-- START Document --

Energy is vital for human sustainance on earth; modern energy for industrial development is largely based on fossil fuels which if coupled with other human activities, have been unequivocally shown to be responsible for the warming of the climate system [1] -[3] . According to the United Nations Framework Convention on Climate Change (UNFCCC), global increases in CO2 concentrations are due primarily to fossil fuel consumption together with land-use change (LUC) which provides another significant contribution [4] . Urgent actions are now being taken worldwide to stem the rising levels of greenhouse gases (GHGs) through mitigation and adaptation activities.

Activities involving mitigation include reduction in the use of fossil fuels through energy efficiency measures (both on the supply and the demand side) and the uptake of renewable and clean energy technologies; the drive for both renewable and clean energy technologies has similarly impacted on developments within the cooling technology sector. Cooling technologies basically may be divided into two categories viz: vapour compression and sorption systems. Sorption system is further sub-divided into absorption and adsorption systems. Vapour compression systems involve the use of mechanical device, such as a compressor for the compression process. In an absorption system the mechanical compression is replaced with a thermo-chemical fluid lifting process in the two fluids; mixture of a gas in a liquid has a strong affinity to form a solution. In the adsorption process a gas or liquid solute accumulates on the surface of a solid or more rarely, a liquid (adsorbent), forming a molecular or atomic film (the adsorbate). In the manufacturing of cooling machine/system, this global demand for efficient use of energy at minimum environmental cost has increased preference for absorption refrigeration systems driven by waste heat or solar thermal energy over the conventional mechanical compression systems powered by grid electrical energy. The general usual imbalance of energy demand and supply coupled with the environmental degradation and climate change impact in many developing countries/least developed economies has further increased the urgent need for use of high efficiency and sustainable energy technologies.

-- END Document --
-- START Given data --

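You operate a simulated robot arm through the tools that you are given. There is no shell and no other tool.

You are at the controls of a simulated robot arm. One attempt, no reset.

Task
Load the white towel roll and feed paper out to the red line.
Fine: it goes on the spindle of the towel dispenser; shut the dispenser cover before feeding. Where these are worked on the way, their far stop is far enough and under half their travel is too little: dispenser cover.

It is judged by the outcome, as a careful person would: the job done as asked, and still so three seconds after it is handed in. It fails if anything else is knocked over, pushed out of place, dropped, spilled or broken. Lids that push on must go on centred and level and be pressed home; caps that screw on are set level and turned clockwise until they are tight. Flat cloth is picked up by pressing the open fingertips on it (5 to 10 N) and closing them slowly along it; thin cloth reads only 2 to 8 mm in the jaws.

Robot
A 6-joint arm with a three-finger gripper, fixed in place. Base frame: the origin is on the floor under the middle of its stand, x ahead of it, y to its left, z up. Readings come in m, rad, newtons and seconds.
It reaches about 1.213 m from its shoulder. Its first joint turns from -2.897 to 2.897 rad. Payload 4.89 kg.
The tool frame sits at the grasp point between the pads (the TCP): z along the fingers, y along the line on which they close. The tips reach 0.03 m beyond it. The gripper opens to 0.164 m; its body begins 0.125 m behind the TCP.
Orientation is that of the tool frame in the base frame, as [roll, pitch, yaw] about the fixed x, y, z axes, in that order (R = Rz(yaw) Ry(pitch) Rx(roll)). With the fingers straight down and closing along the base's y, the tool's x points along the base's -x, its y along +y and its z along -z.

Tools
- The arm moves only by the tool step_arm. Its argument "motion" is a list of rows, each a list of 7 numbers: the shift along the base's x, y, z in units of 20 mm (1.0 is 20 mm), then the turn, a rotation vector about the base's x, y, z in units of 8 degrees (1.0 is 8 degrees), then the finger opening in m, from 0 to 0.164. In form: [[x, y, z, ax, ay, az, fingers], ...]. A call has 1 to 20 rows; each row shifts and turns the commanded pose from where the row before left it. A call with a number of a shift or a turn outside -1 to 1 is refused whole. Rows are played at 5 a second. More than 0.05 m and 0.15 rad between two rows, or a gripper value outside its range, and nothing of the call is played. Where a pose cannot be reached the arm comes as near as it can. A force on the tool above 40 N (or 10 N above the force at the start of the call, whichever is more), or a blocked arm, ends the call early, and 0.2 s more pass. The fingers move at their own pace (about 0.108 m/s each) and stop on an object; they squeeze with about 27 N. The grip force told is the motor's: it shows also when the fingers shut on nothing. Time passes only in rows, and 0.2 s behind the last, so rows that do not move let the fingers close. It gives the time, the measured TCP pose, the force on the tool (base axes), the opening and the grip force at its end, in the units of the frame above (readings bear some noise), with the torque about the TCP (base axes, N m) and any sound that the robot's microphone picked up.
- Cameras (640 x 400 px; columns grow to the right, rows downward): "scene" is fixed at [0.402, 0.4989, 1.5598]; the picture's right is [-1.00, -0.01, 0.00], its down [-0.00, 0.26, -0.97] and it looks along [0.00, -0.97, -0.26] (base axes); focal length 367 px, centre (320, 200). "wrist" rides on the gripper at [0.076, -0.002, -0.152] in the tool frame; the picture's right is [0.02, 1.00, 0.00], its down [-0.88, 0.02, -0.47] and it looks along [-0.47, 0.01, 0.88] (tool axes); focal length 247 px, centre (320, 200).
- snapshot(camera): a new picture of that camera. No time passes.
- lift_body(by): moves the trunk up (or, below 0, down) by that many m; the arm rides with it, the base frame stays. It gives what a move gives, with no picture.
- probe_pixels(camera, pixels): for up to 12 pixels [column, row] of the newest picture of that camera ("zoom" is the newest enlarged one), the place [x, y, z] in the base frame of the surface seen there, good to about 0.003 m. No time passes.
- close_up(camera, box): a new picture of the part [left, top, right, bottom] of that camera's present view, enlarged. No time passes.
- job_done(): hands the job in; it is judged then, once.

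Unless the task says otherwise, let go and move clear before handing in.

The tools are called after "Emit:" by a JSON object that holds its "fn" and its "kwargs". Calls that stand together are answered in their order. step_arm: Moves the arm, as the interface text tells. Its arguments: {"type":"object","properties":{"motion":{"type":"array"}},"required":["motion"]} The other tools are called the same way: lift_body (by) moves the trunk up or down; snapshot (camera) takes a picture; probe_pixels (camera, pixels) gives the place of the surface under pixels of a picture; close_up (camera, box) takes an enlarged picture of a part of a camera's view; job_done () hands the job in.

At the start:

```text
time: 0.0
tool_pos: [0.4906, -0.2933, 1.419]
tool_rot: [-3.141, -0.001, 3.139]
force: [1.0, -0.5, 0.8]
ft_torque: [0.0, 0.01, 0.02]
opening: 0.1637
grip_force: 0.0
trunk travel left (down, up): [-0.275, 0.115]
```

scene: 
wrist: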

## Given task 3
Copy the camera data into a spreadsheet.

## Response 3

-- END Given data --

## Given task 1
Provide the original wording of the document from "Energy is vital" as far as "and adaptation activities.".
## Given task 2
Supply the part of the document that comes after its last sentence.

## Response 1
Energy is vital for human sustainance on earth; modern energy for industrial development is largely based on fossil fuels which if coupled with other human activities, have been unequivocally shown to be responsible for the warming of the climate system [1] -[3] . According to the United Nations Framework Convention on Climate Change (UNFCCC), global increases in CO2 concentrations are due primarily to fossil fuel consumption together with land-use change (LUC) which provides another significant contribution [4] . Urgent actions are now being taken worldwide to stem the rising levels of greenhouse gases (GHGs) through mitigation and adaptation activities.

## Response 2
In the absorption process, heat and mass transfer usually take place within a thin liquid falling-film; this has received the attention of many researchers over the years especially in the last two decades as a result of its wider application in many modern devices, such as absorption air-conditioners, absorption chillers, absorption heat pumps etc. [5] . An aspect of absorption refrigeration is the absorption enhancement which is an effective way to improve the performance of absorption refrigeration systems. Three kinds of absorption enhancement exist [6] . The first method falls under the category of mechanical methods which improve the performance by modifying the shape, surface and structure of the heat transfer tubes [7] . The second type comprises of chemical methods which involve the addition of surfactant in the absorbent while the third kind is the addition of nano-particles in the absorbing solution e.g. addition of Cu, CuO and Al2O3 nano-particles into ammonia-water solution [6] and also Fe and Carbon nano-tubes (CNT) in lithium bromide-water solution [8] . Researches on nano-fluids/nanoparticles in absorbent are categorized into five groups viz: (i) stability analysis and experiments (ii) property measurement such as thermal conductivity and viscosity (iii) convective and boiling heat transfer (iv) mass transfer in binary nanofluids and (v) theoretical analysis and model development.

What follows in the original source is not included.